* begin SOURCE EXCERPT *
Ibidem at pianobi. The terrestrial theophanies by ...

Ibidem at pianobi. The terrestrial theophanies by Marco Emmanuele

There is no artwork that refers to a specific archetypal meaning, where the latter is to be intended as the ability of the work to formulate a vision of a world that goes far beyond its visual representation. The philologist Walter F. Otto clarifies the matter explicitly in his extraordinary book Theophany, in which he states that mythical images, which have always accompanied men’s growth and evolution, contain a hidden power, such as to imply unconscious meanings derived from a depth psychology[1]. It can be said that, following this reasoning, myths, as well as the pagan and Christian iconographies from which they derive, are like ontological realities born from men’s confrontation with the external environment.

According to this evocative theory, every myth can be considered as an emanation of our being. In this regard, the work by Marco Emmanuele (1986, Catania), titled Iso#42 (2020), which draws inspiration from the ancient iconography of the Roman caritas[2], is at the origin of IBIDEM Now and at the time of the exhibition (IBIDEM Adesso e nell’ora della mostra), scheduled until September 30, 2021 at the pianobi space directed and curated by Isabella Vitale (1977, Rome). In the exhibition, the intention to create a diversified itinerary clearly emerges to identify a deposit of images that express an artistic conscience strongly reflective towards the inevitability of the material aspects and the process used to modify them.
* end SOURCE EXCERPT *
* begin RECORDED INFORMATION *
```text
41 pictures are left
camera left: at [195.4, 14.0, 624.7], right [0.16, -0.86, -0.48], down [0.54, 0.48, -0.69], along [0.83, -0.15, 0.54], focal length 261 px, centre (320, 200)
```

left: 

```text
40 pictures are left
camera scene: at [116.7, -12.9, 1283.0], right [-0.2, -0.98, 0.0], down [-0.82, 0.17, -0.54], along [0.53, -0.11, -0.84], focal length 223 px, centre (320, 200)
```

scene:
* end RECORDED INFORMATION *
* [THINGS TO DO]:
• a. What does the source excerpt say from "There is no" through "the external environment."? Give the exact wording.
• b. How does the source excerpt go on? Write the next part.

* [ANSWERS TO EACH TASK]:
• a.
There is no artwork that refers to a specific archetypal meaning, where the latter is to be intended as the ability of the work to formulate a vision of a world that goes far beyond its visual representation. The philologist Walter F. Otto clarifies the matter explicitly in his extraordinary book Theophany, in which he states that mythical images, which have always accompanied men’s growth and evolution, contain a hidden power, such as to imply unconscious meanings derived from a depth psychology[1]. It can be said that, following this reasoning, myths, as well as the pagan and Christian iconographies from which they derive, are like ontological realities born from men’s confrontation with the external environment.

• b.
In this sense, the curator’s decision to stem the exhibition from the image of the Roman caritas stimulates a series of concatenated reflections. The iconography, taken from pagan culture, is conceptually linked to the title of the exhibition “Now and at the time of the exhibition” (Adesso e nell’ora della mostra), which evokes religious litanies, a spiritual aspect accentuated by the site-specific works. In this case, Marco Emmanuele has created a three-glass set-up on the glazed entrance door, as if to signify an operation specific to liturgical locations, where the spiritual aspect of the world is thickened. From here, the artist’s unprecedented intuition emerges, or rather, his ability to give life to a visual and luminist form born from a contamination of materials and genres, where residues of objects and fragments derived from our world stage a spiritual dialogue made of wonder and imagination. This way, the artist finds himself in a sometimes-dichotomous position, in the sense that he goes beyond any kind of classic artistic medium and takes on forms that indicate his ability not to impose any limits on the materials he works with. The glass windows represent luminous filters that exude the physical aspect of the world: perforated as they are, marked, in some cases torn, they look like written media that want to remind us that men, actually, before communicating in writing, expressed themselves with amorphous signs, elements that are directly linked to our unconscious.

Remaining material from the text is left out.